Nine years on: No solid steps taken in Hrant Dink assassination

Nine years on: No solid steps taken in Hrant Dink assassination

İsmail Saymaz – ISTANBUL
Nine years on: No solid steps taken in Hrant Dink assassination

AA Photo

No solid legal steps have been taken in the nine years since Armenian-origin journalist Hrant Dink was assassinated outside his office in Istanbul on Jan. 19, 2007, as thousands of people gathered to commemorate the late Agos editor-in-chief on the anniversary of his death. 

The large crowd filed past the military museum in the Şişli district at around 1:30 p.m. on Jan. 19 to walk toward the Agos office building to read a statement at the site where Dink was shot dead by triggerman Ogün Samast nine years ago.

Accompanied by water cannons and armored vehicles, police took intense security measures along the route of the march as well as around the office of weekly Agos in Şişli’s Osmanbey neighborhood. 
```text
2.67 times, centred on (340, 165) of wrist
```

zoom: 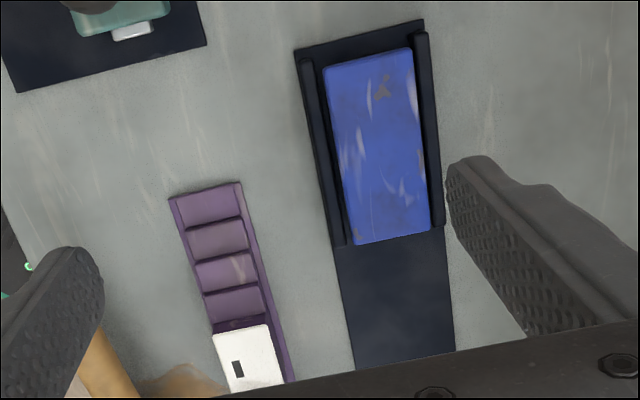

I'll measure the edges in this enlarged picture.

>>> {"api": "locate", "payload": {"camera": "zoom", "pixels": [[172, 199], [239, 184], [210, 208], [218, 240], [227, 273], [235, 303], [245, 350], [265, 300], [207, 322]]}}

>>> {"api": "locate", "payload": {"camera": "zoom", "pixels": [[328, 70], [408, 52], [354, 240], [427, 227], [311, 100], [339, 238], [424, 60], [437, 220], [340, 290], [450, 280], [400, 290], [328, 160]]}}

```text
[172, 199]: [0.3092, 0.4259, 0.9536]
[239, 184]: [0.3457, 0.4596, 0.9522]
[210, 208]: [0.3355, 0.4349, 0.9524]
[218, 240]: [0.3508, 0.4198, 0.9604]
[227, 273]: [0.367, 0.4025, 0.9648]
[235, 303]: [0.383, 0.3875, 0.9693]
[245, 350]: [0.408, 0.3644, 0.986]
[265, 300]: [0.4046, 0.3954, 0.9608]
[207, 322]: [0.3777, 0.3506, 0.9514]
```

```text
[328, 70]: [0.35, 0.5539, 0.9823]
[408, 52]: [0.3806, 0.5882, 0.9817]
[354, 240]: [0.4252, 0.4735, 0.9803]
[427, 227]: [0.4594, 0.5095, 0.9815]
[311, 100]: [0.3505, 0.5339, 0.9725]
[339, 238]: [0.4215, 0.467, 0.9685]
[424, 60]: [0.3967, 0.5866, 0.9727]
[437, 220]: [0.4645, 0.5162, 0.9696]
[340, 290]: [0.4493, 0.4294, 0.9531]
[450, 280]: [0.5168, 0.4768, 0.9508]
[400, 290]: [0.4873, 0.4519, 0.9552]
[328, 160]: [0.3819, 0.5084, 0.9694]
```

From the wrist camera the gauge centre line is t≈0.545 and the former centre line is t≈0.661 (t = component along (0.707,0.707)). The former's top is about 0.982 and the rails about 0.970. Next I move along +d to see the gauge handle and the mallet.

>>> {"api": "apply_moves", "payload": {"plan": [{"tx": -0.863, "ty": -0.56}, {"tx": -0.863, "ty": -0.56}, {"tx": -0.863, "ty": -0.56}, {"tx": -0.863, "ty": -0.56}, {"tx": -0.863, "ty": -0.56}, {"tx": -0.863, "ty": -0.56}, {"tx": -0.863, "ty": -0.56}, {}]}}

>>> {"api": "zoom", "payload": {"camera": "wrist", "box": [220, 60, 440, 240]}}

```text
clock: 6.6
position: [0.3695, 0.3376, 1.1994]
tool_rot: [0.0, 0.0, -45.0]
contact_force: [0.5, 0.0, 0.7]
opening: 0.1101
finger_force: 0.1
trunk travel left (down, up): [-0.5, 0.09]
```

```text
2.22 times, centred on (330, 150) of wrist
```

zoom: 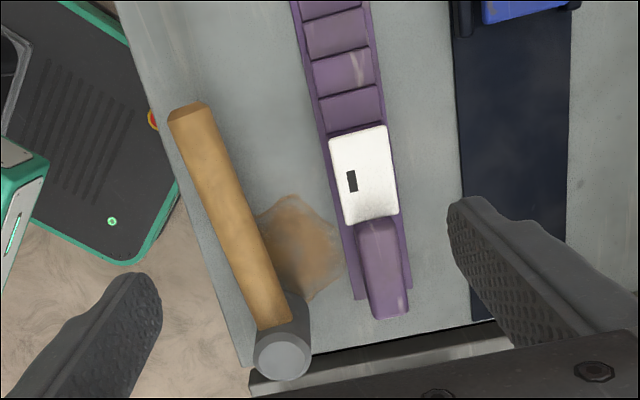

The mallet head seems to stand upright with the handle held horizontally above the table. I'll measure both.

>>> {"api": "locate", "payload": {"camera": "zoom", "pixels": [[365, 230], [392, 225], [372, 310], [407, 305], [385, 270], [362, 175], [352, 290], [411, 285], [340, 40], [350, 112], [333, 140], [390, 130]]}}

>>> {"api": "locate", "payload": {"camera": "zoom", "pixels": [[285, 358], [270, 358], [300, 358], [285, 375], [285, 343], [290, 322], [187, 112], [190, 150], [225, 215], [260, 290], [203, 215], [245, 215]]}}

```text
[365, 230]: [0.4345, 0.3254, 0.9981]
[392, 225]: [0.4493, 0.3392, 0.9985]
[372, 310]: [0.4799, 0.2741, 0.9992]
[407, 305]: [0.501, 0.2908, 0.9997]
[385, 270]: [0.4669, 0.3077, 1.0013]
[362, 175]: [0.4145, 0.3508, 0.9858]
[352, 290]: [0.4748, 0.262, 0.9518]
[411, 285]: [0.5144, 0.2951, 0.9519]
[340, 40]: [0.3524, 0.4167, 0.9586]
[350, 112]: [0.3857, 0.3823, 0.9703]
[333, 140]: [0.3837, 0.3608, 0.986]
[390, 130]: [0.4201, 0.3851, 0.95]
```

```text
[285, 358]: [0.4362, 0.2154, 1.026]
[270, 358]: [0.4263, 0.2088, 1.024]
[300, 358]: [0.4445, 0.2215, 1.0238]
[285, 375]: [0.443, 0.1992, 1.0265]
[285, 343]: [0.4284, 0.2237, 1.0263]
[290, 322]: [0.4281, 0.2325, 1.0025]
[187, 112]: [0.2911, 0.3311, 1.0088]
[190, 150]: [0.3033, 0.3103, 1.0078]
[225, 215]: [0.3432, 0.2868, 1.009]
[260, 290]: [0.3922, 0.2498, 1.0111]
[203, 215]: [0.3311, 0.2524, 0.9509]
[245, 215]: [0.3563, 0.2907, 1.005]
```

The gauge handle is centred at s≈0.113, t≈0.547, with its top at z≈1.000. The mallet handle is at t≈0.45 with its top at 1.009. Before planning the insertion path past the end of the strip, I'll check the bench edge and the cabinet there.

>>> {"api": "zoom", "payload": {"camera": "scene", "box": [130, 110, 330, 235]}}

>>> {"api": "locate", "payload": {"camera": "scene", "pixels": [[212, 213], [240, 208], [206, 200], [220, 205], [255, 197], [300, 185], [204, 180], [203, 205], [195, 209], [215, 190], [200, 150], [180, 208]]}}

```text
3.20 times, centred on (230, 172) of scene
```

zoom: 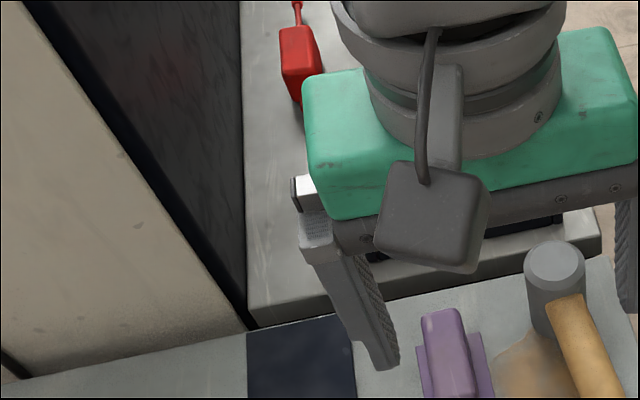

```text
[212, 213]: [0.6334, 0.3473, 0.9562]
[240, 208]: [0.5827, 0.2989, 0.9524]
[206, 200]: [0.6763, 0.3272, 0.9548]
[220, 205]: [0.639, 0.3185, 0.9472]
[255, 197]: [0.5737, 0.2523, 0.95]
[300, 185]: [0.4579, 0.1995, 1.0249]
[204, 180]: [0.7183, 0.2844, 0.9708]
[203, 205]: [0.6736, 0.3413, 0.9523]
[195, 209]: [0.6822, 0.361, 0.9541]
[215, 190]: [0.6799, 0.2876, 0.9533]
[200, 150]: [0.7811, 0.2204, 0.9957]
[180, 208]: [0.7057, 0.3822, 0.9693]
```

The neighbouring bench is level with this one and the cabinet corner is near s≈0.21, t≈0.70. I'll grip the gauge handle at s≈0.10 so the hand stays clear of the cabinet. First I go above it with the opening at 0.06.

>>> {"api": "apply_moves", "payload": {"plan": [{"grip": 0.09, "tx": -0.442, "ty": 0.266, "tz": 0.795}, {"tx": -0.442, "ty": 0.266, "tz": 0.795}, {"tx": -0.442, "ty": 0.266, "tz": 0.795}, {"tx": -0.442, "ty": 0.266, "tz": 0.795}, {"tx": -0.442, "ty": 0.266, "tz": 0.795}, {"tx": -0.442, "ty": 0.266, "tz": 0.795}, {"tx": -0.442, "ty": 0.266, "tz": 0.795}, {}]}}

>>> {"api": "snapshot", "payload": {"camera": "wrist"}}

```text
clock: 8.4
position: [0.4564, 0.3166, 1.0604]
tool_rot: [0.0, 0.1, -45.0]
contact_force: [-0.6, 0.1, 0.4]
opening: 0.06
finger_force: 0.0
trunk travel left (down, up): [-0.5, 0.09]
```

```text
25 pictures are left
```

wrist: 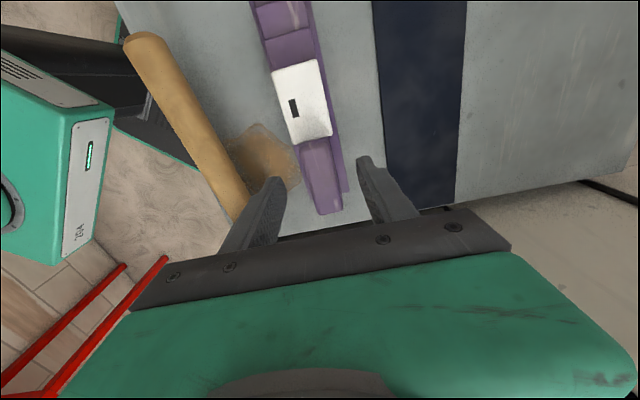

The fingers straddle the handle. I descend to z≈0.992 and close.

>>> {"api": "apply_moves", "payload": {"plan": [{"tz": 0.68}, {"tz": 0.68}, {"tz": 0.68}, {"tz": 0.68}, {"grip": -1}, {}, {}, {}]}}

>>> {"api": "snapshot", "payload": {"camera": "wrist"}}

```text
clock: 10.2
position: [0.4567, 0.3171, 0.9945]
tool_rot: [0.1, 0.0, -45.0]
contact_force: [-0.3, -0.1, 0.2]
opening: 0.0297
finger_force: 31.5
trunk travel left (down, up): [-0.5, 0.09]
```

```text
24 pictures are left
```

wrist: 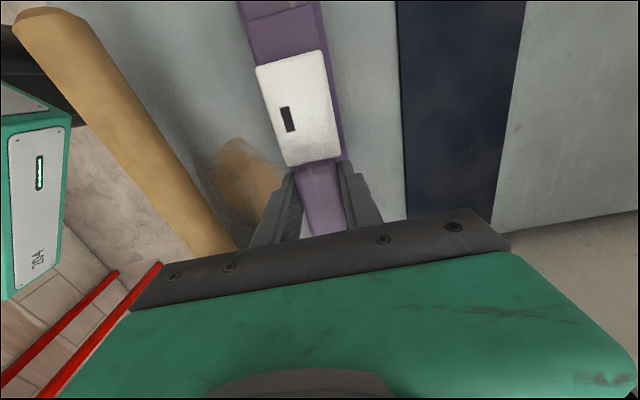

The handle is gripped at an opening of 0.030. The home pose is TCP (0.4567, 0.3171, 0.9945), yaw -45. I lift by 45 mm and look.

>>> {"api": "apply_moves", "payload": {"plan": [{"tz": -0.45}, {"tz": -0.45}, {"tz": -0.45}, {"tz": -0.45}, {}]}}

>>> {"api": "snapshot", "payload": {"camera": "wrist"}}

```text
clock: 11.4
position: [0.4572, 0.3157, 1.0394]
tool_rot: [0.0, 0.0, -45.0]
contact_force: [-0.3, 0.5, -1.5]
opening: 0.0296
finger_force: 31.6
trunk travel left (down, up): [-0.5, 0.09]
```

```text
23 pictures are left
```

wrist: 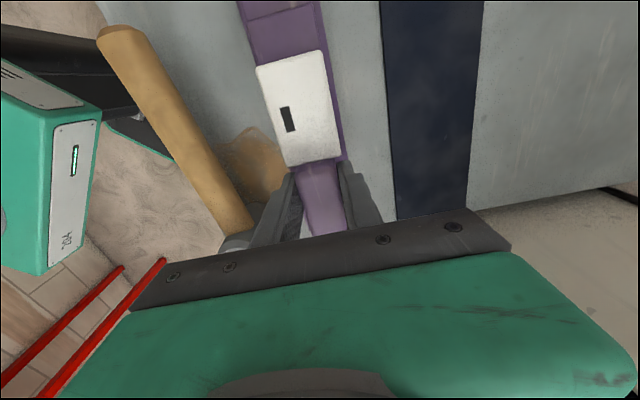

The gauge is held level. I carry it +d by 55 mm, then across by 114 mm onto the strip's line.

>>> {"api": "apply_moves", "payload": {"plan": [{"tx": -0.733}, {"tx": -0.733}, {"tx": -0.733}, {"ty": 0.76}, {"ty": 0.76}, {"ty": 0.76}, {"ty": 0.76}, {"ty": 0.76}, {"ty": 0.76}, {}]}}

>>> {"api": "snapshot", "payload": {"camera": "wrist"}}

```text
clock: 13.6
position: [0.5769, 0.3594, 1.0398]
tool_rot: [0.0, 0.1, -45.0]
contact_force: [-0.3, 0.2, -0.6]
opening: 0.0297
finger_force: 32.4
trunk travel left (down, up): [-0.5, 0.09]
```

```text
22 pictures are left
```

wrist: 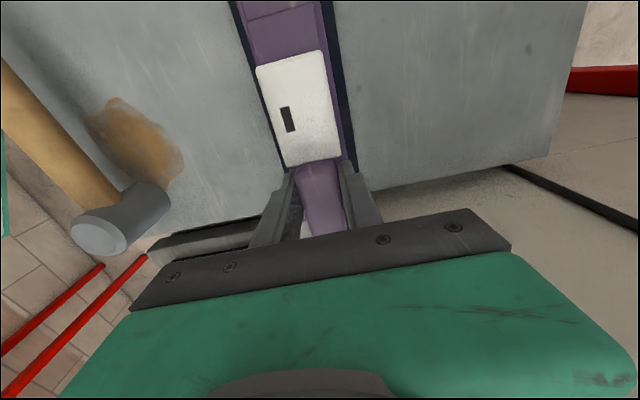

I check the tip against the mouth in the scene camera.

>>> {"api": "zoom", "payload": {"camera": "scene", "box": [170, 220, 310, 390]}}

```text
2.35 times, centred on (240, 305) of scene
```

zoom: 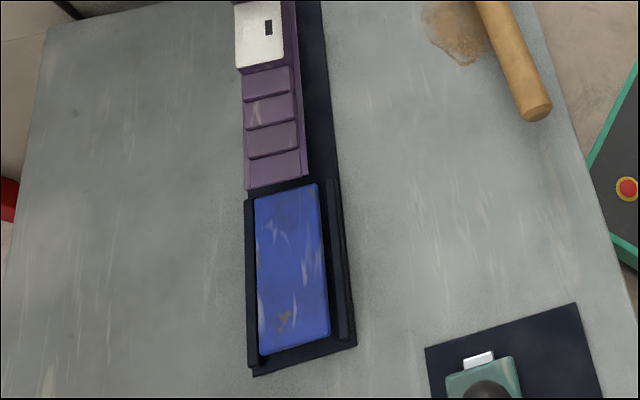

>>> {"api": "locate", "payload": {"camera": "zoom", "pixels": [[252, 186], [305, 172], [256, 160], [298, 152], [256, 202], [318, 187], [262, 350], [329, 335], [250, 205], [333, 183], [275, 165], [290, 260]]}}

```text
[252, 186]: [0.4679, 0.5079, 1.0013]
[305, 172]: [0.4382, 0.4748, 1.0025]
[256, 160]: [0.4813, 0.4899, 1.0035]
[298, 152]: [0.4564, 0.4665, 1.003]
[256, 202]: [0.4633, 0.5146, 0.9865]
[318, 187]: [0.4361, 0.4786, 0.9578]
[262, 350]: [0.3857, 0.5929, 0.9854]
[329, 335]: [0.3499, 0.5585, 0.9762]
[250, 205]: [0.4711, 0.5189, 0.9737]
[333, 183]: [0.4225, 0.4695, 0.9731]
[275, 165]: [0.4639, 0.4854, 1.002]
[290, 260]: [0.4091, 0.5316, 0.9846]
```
A poster reading “we are here Ahparig, with longing, anger and determination!” was placed on the outer walls of the office building. “Ahparig” means “my brother” in Armenian.
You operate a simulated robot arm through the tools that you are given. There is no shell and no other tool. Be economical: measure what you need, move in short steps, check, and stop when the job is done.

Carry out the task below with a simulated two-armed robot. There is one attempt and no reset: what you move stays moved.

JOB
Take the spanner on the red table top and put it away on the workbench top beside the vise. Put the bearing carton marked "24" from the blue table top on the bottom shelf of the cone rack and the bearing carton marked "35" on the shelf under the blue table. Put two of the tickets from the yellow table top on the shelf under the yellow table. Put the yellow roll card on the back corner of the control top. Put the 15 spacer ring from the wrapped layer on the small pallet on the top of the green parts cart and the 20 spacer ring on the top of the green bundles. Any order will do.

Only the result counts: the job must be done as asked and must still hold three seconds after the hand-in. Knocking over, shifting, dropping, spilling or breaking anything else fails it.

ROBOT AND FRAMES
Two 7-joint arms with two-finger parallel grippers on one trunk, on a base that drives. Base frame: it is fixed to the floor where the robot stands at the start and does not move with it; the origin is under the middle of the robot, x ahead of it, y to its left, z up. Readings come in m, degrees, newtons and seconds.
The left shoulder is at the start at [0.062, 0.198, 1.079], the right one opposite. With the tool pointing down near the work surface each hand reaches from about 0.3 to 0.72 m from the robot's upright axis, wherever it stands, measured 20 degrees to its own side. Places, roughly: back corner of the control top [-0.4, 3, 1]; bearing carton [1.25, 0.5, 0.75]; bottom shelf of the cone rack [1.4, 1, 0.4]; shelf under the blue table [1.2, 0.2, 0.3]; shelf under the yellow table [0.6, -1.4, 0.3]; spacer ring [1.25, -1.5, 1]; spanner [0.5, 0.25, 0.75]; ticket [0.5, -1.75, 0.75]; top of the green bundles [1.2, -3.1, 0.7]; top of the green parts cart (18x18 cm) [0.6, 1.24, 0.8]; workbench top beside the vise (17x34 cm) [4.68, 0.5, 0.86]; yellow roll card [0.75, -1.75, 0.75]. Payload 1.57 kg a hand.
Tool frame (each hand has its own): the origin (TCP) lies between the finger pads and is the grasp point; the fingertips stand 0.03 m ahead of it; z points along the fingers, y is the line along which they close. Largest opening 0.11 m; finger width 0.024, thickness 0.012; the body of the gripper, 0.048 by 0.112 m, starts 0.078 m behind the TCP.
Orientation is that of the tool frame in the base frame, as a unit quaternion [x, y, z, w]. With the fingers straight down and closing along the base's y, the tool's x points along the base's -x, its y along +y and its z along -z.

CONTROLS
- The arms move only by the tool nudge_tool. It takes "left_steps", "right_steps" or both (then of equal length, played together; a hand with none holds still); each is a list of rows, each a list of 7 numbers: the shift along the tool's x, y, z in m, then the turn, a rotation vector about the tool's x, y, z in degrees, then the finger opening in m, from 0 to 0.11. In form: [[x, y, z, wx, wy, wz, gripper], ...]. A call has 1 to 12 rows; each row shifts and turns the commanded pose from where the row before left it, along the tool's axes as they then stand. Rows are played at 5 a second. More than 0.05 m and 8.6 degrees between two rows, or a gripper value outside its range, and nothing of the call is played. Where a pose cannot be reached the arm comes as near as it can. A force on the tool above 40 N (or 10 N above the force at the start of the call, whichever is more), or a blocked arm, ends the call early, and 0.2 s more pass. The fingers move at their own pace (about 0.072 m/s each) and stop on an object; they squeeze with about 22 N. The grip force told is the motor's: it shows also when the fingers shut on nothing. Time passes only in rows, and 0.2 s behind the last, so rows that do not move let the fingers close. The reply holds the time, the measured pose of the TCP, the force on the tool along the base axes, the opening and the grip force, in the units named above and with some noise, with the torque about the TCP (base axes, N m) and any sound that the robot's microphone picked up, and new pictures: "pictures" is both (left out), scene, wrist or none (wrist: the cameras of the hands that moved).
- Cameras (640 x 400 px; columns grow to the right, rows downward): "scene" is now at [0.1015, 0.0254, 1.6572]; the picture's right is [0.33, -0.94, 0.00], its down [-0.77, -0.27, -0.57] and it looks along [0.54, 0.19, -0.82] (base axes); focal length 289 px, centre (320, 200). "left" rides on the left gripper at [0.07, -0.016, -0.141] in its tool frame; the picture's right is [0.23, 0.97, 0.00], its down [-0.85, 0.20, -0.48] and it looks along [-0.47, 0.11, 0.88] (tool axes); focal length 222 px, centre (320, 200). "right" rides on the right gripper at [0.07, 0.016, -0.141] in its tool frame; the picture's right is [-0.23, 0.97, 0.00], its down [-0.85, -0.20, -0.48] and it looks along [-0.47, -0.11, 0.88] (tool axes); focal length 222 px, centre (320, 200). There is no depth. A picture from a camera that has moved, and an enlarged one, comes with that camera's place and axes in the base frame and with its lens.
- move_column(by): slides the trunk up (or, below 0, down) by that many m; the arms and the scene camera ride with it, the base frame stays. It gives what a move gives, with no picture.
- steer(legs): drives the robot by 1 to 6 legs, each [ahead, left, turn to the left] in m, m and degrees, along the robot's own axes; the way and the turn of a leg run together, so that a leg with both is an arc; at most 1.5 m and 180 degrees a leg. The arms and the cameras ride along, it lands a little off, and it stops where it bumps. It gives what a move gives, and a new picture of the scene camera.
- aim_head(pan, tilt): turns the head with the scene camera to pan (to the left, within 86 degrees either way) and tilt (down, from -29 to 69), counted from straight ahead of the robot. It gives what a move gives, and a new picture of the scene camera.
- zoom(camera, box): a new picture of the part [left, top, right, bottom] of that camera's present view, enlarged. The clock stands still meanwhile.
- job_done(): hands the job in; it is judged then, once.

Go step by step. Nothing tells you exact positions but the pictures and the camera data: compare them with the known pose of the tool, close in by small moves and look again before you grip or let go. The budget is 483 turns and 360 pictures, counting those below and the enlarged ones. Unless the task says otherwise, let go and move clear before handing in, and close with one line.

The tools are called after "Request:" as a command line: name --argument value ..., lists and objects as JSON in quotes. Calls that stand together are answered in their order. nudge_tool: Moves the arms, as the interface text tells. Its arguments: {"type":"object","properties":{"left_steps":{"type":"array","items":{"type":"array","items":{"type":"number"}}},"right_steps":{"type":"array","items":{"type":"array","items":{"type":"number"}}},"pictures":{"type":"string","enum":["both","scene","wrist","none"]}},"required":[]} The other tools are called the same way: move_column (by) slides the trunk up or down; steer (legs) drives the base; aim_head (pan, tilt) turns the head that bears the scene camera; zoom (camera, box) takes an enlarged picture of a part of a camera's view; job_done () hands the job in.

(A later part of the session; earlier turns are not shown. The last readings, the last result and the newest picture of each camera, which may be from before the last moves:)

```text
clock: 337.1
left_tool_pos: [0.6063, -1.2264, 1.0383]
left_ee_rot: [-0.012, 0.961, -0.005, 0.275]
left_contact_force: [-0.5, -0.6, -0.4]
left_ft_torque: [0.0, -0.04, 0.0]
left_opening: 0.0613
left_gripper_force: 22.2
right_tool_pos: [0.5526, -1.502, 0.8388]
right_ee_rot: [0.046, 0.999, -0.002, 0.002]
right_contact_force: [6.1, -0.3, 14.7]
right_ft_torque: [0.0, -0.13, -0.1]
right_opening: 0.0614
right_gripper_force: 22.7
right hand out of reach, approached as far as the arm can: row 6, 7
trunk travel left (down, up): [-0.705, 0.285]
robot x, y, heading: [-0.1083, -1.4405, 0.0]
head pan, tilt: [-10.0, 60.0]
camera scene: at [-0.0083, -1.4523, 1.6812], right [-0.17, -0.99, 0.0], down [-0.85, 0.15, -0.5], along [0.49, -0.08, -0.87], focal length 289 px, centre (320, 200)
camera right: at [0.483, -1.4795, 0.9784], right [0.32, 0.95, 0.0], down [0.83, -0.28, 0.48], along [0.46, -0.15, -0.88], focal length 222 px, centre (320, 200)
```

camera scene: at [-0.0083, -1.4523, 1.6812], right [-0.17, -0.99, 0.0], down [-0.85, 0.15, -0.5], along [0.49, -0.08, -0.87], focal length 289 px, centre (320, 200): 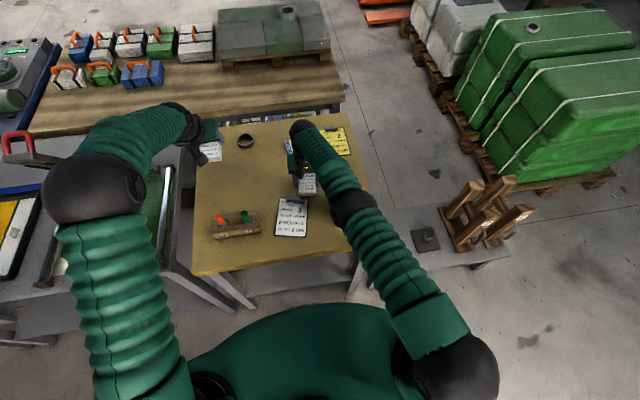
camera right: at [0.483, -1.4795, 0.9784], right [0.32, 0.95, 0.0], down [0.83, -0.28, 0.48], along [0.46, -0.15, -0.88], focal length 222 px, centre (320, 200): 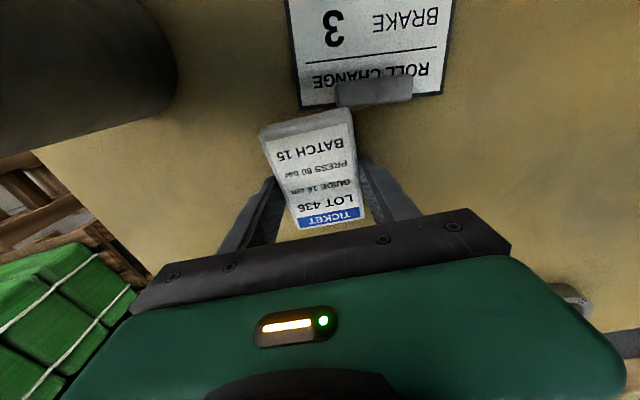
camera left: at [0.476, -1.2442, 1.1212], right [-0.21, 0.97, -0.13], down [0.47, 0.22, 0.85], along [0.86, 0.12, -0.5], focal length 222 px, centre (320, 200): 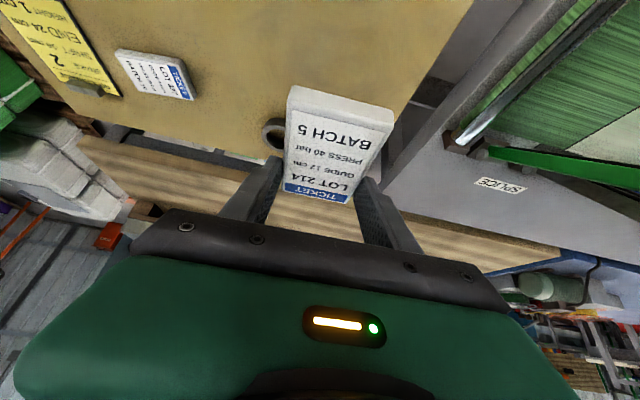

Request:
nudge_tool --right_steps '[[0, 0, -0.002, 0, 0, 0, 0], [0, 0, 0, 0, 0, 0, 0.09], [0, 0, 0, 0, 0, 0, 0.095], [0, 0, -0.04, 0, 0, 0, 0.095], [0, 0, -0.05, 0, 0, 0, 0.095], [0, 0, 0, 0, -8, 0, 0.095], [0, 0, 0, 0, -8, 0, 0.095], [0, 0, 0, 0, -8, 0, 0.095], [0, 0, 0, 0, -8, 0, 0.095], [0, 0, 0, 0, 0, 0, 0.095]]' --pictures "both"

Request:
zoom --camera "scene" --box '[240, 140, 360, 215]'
In legal terms, only one lawsuit has been filed into Dink’s assassination, while an ongoing investigation was launched separately against 26 public officials into negligence at the time of the killing. None of the 26 probed officials, including former and current police chiefs, have yet been tried.

Relatives and followers of the case have claimed government officials, police, military personnel and members of Turkey’s National Intelligence Agency (MİT) played a role in Dink’s murder by neglecting their duty to protect the journalist.

When Dink was murdered, the 26 officials were on duty in police departments in Istanbul, Ankara and the Black Sea province of Trabzon, from which Samast came to Istanbul before shooting the prominent journalist in the head nine years ago. Samast was sentenced to 22 years and 10 months in prison after being tried in a juvenile court as he was 17 at the time of the shooting death of Dink.

Samast’s killing of Dink was incited by Yasin Hayal, who in 2004 carried out a bomb attack with collaborator Erhan Tuncel targeting a McDonalds restaurant in Trabzon on the grounds that it was selling food during the Islam-holy month of Ramadan. 

Hayal, who like Tuncel is a former member of a far-right political party and a right-wing nationalist youth group, was sentenced to life in prison for inciting Dink’s murder. Tuncel had been appointed as an Assistant Intelligence Officer at the Trabzon Police Department and informed police a year before Dink’s murder that Hayal had been planning to murder him. This information was then conveyed to the three police departments in Istanbul.

The investigation launched into the negligence of public officials at the time of Dink’s murder is still ongoing, with 26 current and former police officers stated as suspects in the indictment. The indictment prepared by Gökalp Kökçü, an Istanbul prosecutor who has also been in charge of terrorism-related investigations, was approved by the Istanbul 14th Court for Serious Crimes after it was presented on Dec. 9, 2015. 

However, Kökçü was appointed to a department dealing with non-terrorism-related criminal activities as part of his job rotation system within the Istanbul Chief Public Prosecutor’s Office, meaning that he was not able to head the investigation into the negligence of public officials in Dink’s murder.

The Istanbul Chief Prosecutor’s Office had returned the indictment to Kökçü in early November last year, arguing that “evidence that some of the suspects committed ‘deliberate murder’ could not be proven.”

Lawyers representing the Dink family reacted against the indictment returned to Kökçü, which meant that cases will likely not be opened against the suspects.

Hakan Bakırcıoğlu, a Dink family lawyer, said on Nov. 4 last year that not opening a case against former police chiefs Ahmet İlhan Güler, Celalettin Cerrah, Reşat Altay, Engin Dinç and other suspects, would exclude their integral responsibility in Dink’s murder. 

Recalling the first two versions of the indictment, the latest one drafted in late October last year, Bakırcıoğlu said the two indictments charged former police chiefs Ali Fuat Yılmazer, Ramazan Akyürek, Tamer Bülent Demirel and Osman Gülbel each with “deliberate murder,” Engin Dinç, Reşat Altay and Ahmet İlhan Güler each with “deliberate murder with negligence,” and Sabri Uzun and Celalettin Cerrah each with “malpractice on public duty.”

“Despite resistance and barriers in front of the interrogation and investigation of public servants who took part in Dink’s murder, they were interrogated and investigated by the prosecutor [in charge of the case],” Bakırcıoğlu said.